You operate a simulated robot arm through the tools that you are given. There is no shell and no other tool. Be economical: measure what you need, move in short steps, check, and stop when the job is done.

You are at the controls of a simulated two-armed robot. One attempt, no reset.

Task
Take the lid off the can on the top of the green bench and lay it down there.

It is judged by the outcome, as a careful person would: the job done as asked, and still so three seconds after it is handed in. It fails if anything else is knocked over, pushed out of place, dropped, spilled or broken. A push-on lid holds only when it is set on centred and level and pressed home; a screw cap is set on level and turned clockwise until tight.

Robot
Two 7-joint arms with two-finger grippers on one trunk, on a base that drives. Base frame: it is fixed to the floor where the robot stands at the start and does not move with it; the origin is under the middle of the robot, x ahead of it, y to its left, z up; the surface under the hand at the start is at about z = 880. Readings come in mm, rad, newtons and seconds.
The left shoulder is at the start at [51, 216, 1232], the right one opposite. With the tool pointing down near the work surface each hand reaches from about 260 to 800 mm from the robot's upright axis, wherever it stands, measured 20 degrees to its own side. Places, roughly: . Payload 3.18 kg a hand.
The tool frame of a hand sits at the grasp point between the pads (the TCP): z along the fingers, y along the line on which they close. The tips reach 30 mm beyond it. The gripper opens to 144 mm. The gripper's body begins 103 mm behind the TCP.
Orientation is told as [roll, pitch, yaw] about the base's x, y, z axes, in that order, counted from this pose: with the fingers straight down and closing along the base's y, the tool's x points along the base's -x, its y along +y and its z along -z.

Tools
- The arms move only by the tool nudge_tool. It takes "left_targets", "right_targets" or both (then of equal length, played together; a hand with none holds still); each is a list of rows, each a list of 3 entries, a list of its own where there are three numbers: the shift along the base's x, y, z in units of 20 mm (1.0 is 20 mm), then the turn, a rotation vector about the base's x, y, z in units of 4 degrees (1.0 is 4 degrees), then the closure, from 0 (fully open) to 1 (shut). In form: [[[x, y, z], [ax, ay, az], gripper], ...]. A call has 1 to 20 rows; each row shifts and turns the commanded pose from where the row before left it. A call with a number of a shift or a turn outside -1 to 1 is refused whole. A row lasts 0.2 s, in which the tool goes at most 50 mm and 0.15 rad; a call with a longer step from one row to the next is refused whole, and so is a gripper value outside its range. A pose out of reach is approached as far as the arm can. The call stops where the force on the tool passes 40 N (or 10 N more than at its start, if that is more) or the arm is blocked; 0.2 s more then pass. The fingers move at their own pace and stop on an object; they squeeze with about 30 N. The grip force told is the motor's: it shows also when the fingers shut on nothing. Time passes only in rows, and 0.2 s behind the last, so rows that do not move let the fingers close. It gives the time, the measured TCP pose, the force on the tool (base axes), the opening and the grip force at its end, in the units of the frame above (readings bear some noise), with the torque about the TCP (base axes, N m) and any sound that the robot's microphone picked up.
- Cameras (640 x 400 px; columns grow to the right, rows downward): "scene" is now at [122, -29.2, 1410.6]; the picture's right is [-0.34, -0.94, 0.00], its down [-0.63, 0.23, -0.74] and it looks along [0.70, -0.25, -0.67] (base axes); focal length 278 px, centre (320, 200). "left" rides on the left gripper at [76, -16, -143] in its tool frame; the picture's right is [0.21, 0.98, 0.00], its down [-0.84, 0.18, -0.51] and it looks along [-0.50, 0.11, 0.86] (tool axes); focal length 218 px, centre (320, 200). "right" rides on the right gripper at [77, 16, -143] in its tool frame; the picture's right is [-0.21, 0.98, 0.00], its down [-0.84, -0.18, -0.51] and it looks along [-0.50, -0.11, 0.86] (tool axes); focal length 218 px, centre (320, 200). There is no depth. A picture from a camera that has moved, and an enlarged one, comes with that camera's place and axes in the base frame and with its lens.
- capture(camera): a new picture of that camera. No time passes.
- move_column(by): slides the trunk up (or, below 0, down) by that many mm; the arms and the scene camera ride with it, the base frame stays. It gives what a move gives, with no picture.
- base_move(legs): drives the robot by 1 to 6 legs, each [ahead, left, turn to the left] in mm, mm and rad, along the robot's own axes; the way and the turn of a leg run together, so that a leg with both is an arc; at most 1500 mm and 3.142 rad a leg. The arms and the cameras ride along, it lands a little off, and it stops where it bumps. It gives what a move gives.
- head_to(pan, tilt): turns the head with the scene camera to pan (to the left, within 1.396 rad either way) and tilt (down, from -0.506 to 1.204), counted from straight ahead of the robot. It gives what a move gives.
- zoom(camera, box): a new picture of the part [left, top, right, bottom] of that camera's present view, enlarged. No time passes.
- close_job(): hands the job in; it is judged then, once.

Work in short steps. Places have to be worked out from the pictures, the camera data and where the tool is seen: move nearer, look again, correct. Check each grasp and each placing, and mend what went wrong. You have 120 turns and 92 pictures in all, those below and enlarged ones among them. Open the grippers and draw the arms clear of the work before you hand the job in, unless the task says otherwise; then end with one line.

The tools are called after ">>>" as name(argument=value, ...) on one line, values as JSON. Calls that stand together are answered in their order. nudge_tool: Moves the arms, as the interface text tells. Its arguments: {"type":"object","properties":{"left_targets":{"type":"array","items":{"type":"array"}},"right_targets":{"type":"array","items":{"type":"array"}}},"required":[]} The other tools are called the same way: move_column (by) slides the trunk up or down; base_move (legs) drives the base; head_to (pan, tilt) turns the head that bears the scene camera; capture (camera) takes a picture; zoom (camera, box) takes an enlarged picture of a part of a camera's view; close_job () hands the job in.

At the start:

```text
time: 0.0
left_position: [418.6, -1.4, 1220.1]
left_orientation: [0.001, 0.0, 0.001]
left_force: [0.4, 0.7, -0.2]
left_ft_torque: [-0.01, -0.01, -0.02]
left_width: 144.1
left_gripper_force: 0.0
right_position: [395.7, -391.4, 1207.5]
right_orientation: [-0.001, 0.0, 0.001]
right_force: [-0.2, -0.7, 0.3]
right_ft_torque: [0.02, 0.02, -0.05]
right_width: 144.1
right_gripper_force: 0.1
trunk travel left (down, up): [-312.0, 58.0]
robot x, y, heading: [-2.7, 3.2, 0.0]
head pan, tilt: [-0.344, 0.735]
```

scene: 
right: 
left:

What is being asked: Repeat the material above in full, exactly as it stands.

Response below:
You operate a simulated robot arm through the tools that you are given. There is no shell and no other tool. Be economical: measure what you need, move in short steps, check, and stop when the job is done.

You are at the controls of a simulated two-armed robot. One attempt, no reset.

Task
Take the lid off the can on the top of the green bench and lay it down there.

It is judged by the outcome, as a careful person would: the job done as asked, and still so three seconds after it is handed in. It fails if anything else is knocked over, pushed out of place, dropped, spilled or broken. A push-on lid holds only when it is set on centred and level and pressed home; a screw cap is set on level and turned clockwise until tight.

Robot
Two 7-joint arms with two-finger grippers on one trunk, on a base that drives. Base frame: it is fixed to the floor where the robot stands at the start and does not move with it; the origin is under the middle of the robot, x ahead of it, y to its left, z up; the surface under the hand at the start is at about z = 880. Readings come in mm, rad, newtons and seconds.
The left shoulder is at the start at [51, 216, 1232], the right one opposite. With the tool pointing down near the work surface each hand reaches from about 260 to 800 mm from the robot's upright axis, wherever it stands, measured 20 degrees to its own side. Places, roughly: . Payload 3.18 kg a hand.
The tool frame of a hand sits at the grasp point between the pads (the TCP): z along the fingers, y along the line on which they close. The tips reach 30 mm beyond it. The gripper opens to 144 mm. The gripper's body begins 103 mm behind the TCP.
Orientation is told as [roll, pitch, yaw] about the base's x, y, z axes, in that order, counted from this pose: with the fingers straight down and closing along the base's y, the tool's x points along the base's -x, its y along +y and its z along -z.

Tools
- The arms move only by the tool nudge_tool. It takes "left_targets", "right_targets" or both (then of equal length, played together; a hand with none holds still); each is a list of rows, each a list of 3 entries, a list of its own where there are three numbers: the shift along the base's x, y, z in units of 20 mm (1.0 is 20 mm), then the turn, a rotation vector about the base's x, y, z in units of 4 degrees (1.0 is 4 degrees), then the closure, from 0 (fully open) to 1 (shut). In form: [[[x, y, z], [ax, ay, az], gripper], ...]. A call has 1 to 20 rows; each row shifts and turns the commanded pose from where the row before left it. A call with a number of a shift or a turn outside -1 to 1 is refused whole. A row lasts 0.2 s, in which the tool goes at most 50 mm and 0.15 rad; a call with a longer step from one row to the next is refused whole, and so is a gripper value outside its range. A pose out of reach is approached as far as the arm can. The call stops where the force on the tool passes 40 N (or 10 N more than at its start, if that is more) or the arm is blocked; 0.2 s more then pass. The fingers move at their own pace and stop on an object; they squeeze with about 30 N. The grip force told is the motor's: it shows also when the fingers shut on nothing. Time passes only in rows, and 0.2 s behind the last, so rows that do not move let the fingers close. It gives the time, the measured TCP pose, the force on the tool (base axes), the opening and the grip force at its end, in the units of the frame above (readings bear some noise), with the torque about the TCP (base axes, N m) and any sound that the robot's microphone picked up.
- Cameras (640 x 400 px; columns grow to the right, rows downward): "scene" is now at [122, -29.2, 1410.6]; the picture's right is [-0.34, -0.94, 0.00], its down [-0.63, 0.23, -0.74] and it looks along [0.70, -0.25, -0.67] (base axes); focal length 278 px, centre (320, 200). "left" rides on the left gripper at [76, -16, -143] in its tool frame; the picture's right is [0.21, 0.98, 0.00], its down [-0.84, 0.18, -0.51] and it looks along [-0.50, 0.11, 0.86] (tool axes); focal length 218 px, centre (320, 200). "right" rides on the right gripper at [77, 16, -143] in its tool frame; the picture's right is [-0.21, 0.98, 0.00], its down [-0.84, -0.18, -0.51] and it looks along [-0.50, -0.11, 0.86] (tool axes); focal length 218 px, centre (320, 200). There is no depth. A picture from a camera that has moved, and an enlarged one, comes with that camera's place and axes in the base frame and with its lens.
- capture(camera): a new picture of that camera. No time passes.
- move_column(by): slides the trunk up (or, below 0, down) by that many mm; the arms and the scene camera ride with it, the base frame stays. It gives what a move gives, with no picture.
- base_move(legs): drives the robot by 1 to 6 legs, each [ahead, left, turn to the left] in mm, mm and rad, along the robot's own axes; the way and the turn of a leg run together, so that a leg with both is an arc; at most 1500 mm and 3.142 rad a leg. The arms and the cameras ride along, it lands a little off, and it stops where it bumps. It gives what a move gives.
- head_to(pan, tilt): turns the head with the scene camera to pan (to the left, within 1.396 rad either way) and tilt (down, from -0.506 to 1.204), counted from straight ahead of the robot. It gives what a move gives.
- zoom(camera, box): a new picture of the part [left, top, right, bottom] of that camera's present view, enlarged. No time passes.
- close_job(): hands the job in; it is judged then, once.

Work in short steps. Places have to be worked out from the pictures, the camera data and where the tool is seen: move nearer, look again, correct. Check each grasp and each placing, and mend what went wrong. You have 120 turns and 92 pictures in all, those below and enlarged ones among them. Open the grippers and draw the arms clear of the work before you hand the job in, unless the task says otherwise; then end with one line.

The tools are called after ">>>" as name(argument=value, ...) on one line, values as JSON. Calls that stand together are answered in their order. nudge_tool: Moves the arms, as the interface text tells. Its arguments: {"type":"object","properties":{"left_targets":{"type":"array","items":{"type":"array"}},"right_targets":{"type":"array","items":{"type":"array"}}},"required":[]} The other tools are called the same way: move_column (by) slides the trunk up or down; base_move (legs) drives the base; head_to (pan, tilt) turns the head that bears the scene camera; capture (camera) takes a picture; zoom (camera, box) takes an enlarged picture of a part of a camera's view; close_job () hands the job in.

At the start:

```text
time: 0.0
left_position: [418.6, -1.4, 1220.1]
left_orientation: [0.001, 0.0, 0.001]
left_force: [0.4, 0.7, -0.2]
left_ft_torque: [-0.01, -0.01, -0.02]
left_width: 144.1
left_gripper_force: 0.0
right_position: [395.7, -391.4, 1207.5]
right_orientation: [-0.001, 0.0, 0.001]
right_force: [-0.2, -0.7, 0.3]
right_ft_torque: [0.02, 0.02, -0.05]
right_width: 144.1
right_gripper_force: 0.1
trunk travel left (down, up): [-312.0, 58.0]
robot x, y, heading: [-2.7, 3.2, 0.0]
head pan, tilt: [-0.344, 0.735]
```

scene: 
right: 
left:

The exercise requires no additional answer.